Tomorrow, a little bit of rain is expected. It's not expected to be - it's expected to be a mild day tomorrow. But Wednesday is when they're really expecting conditions to deteriorate. And they really want to get on top of these fires as much as possible before then.

This is really rugged and difficult terrain to fight fires in. It's very steep. So there's been helicopters going all day overhead here water-bombing in some of those valleys and those really rugged areas.

DAVID MARK: Well as you say, they're preparing for Wednesday, but are they confident that they're going to do enough to be able to hold the situation at Wednesday, or are they fearful that it could still get out of hand because of those weather conditions?

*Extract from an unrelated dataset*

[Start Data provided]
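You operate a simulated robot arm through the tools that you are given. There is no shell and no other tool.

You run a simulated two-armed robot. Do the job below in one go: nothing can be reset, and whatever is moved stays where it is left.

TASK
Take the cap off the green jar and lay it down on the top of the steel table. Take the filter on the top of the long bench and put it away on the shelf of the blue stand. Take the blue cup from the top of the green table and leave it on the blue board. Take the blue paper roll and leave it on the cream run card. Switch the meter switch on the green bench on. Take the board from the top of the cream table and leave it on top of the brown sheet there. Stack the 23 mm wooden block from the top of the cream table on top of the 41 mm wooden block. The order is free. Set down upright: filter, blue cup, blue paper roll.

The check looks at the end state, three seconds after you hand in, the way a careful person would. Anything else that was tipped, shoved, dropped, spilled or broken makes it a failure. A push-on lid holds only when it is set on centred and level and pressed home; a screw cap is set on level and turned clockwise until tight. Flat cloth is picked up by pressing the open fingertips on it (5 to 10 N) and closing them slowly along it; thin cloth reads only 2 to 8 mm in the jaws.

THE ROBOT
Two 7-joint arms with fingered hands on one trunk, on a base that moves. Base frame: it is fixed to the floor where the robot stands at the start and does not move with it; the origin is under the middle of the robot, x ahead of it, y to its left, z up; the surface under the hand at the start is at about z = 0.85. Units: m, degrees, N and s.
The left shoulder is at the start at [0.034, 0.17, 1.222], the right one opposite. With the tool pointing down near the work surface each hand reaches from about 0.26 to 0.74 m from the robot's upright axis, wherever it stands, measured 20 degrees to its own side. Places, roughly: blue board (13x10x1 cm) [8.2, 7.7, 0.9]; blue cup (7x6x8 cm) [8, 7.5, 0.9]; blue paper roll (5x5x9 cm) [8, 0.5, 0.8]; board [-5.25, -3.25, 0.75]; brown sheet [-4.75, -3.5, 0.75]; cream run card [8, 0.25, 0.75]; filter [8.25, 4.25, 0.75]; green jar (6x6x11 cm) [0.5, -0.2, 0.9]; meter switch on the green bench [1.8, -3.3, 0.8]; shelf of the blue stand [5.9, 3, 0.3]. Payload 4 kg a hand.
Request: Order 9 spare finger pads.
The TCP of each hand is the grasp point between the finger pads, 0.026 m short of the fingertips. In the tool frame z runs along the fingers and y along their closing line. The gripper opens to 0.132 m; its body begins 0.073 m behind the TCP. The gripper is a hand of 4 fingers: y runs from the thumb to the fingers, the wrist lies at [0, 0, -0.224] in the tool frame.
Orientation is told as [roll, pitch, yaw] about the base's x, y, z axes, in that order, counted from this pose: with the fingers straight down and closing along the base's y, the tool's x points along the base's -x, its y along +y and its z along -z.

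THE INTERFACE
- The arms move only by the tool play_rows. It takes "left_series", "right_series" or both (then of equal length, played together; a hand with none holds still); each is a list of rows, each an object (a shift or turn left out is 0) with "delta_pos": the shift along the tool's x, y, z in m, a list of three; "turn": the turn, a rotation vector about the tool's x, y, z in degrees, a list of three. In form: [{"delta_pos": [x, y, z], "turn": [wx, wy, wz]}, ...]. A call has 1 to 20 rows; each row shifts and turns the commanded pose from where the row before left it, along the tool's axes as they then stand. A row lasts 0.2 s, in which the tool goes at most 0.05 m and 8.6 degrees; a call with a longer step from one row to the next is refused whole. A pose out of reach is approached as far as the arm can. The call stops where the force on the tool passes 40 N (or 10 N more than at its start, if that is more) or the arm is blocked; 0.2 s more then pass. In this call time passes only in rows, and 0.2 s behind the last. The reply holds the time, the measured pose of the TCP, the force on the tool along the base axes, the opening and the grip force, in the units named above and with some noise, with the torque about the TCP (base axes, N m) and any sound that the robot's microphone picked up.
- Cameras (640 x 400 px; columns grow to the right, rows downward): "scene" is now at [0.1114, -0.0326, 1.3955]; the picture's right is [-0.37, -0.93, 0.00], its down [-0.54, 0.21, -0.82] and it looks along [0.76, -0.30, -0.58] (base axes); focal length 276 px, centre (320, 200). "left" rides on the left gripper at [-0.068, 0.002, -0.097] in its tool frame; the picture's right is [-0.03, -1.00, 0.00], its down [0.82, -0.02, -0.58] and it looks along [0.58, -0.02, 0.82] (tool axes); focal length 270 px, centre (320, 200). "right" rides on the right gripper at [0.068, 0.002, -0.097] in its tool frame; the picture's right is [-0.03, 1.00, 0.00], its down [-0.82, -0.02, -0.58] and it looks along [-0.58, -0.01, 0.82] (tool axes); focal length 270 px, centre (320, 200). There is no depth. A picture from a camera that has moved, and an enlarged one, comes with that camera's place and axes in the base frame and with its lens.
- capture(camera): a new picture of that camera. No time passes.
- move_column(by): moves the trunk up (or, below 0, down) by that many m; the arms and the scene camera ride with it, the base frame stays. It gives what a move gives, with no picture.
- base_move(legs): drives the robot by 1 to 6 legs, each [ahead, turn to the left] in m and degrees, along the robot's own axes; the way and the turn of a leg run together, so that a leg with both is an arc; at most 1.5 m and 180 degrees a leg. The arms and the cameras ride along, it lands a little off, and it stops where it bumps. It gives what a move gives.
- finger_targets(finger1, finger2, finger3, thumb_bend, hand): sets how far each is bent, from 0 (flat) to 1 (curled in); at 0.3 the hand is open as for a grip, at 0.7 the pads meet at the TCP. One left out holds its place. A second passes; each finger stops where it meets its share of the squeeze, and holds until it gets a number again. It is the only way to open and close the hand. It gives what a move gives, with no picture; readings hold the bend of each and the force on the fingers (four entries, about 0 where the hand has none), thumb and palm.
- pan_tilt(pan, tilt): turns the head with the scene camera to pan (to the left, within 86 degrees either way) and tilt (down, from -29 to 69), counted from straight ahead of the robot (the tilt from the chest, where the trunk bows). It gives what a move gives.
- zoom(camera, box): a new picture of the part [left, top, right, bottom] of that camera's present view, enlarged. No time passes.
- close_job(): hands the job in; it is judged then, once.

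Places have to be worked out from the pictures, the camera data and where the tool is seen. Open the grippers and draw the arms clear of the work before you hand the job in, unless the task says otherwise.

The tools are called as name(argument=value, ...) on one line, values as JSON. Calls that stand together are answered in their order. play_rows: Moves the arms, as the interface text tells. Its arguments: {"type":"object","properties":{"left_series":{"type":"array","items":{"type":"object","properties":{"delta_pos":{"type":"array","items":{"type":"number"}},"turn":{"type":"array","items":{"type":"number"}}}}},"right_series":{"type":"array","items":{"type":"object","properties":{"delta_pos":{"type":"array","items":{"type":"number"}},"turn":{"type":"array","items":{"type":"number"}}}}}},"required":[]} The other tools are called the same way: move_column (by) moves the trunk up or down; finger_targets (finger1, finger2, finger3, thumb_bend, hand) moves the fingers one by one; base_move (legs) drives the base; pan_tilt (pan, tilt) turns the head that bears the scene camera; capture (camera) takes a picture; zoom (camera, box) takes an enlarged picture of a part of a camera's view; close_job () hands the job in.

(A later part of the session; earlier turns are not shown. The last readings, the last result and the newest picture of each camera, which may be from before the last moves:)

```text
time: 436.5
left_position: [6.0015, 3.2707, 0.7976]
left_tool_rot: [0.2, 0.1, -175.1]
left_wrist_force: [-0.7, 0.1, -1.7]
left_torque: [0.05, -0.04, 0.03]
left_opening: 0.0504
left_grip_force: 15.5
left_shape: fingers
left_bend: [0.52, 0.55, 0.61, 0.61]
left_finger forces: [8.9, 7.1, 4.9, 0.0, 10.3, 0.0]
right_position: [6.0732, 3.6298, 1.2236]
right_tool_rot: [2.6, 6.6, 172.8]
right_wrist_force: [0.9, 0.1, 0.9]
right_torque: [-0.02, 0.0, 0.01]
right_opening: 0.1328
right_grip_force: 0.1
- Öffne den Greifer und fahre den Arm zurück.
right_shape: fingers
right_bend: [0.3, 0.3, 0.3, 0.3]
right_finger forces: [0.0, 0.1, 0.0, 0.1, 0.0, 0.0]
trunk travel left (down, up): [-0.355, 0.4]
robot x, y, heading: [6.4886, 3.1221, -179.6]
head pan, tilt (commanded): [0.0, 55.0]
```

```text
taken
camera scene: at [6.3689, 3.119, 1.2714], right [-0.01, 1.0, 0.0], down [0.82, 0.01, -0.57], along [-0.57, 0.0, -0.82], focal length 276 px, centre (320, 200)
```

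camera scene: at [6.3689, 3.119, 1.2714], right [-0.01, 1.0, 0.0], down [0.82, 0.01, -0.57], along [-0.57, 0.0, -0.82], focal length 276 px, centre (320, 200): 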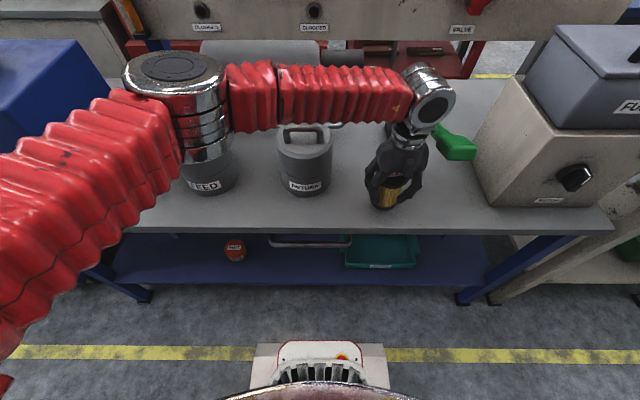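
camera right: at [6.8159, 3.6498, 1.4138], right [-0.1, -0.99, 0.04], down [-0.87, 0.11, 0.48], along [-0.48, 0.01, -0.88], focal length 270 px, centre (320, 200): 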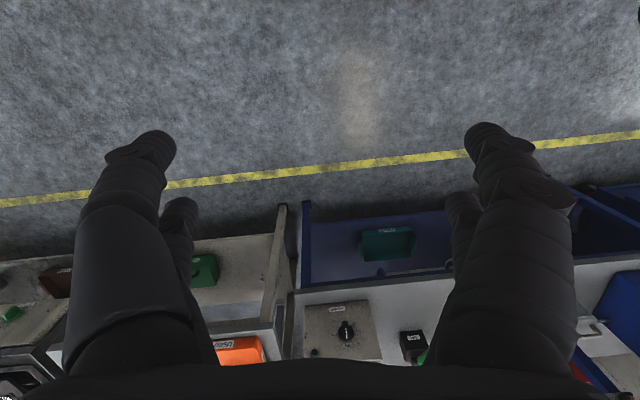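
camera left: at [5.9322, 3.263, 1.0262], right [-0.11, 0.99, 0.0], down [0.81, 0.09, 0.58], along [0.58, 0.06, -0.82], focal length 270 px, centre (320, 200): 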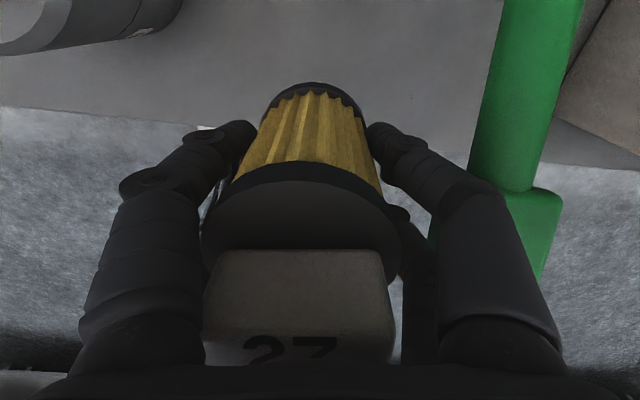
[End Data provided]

LEXI METHERELL: Look I don't think they're taking really anything for granted at all. Because I was speaking to one RFS officer here today, and he said, once, if these fires do join, once they join they become quite unpredictable and almost create their own weather. So I don't think there is any let up here in the vigilance at all.

And in fact firefighters are coming from other states now to try and relieve some of those firefighters here, because it has been basically four or five days now of pretty intense firefighting. And I think people are, you know, starting to get little drained.

Some of the residents I spoke to here, they're just having that sense of just waiting, waiting, waiting for it to get worse. You know they've seen what has happened a little bit further south in the Blue Mountains in Springwood and Yellow Rock, and the devastation that has happened there, and they're sort of bracing for something similar here, and really just taking every precaution they can to try and protect their properties.

DAVID MARK: Lexi Metherell, our reporter on the Bells Line of Road, thanks very much for your time.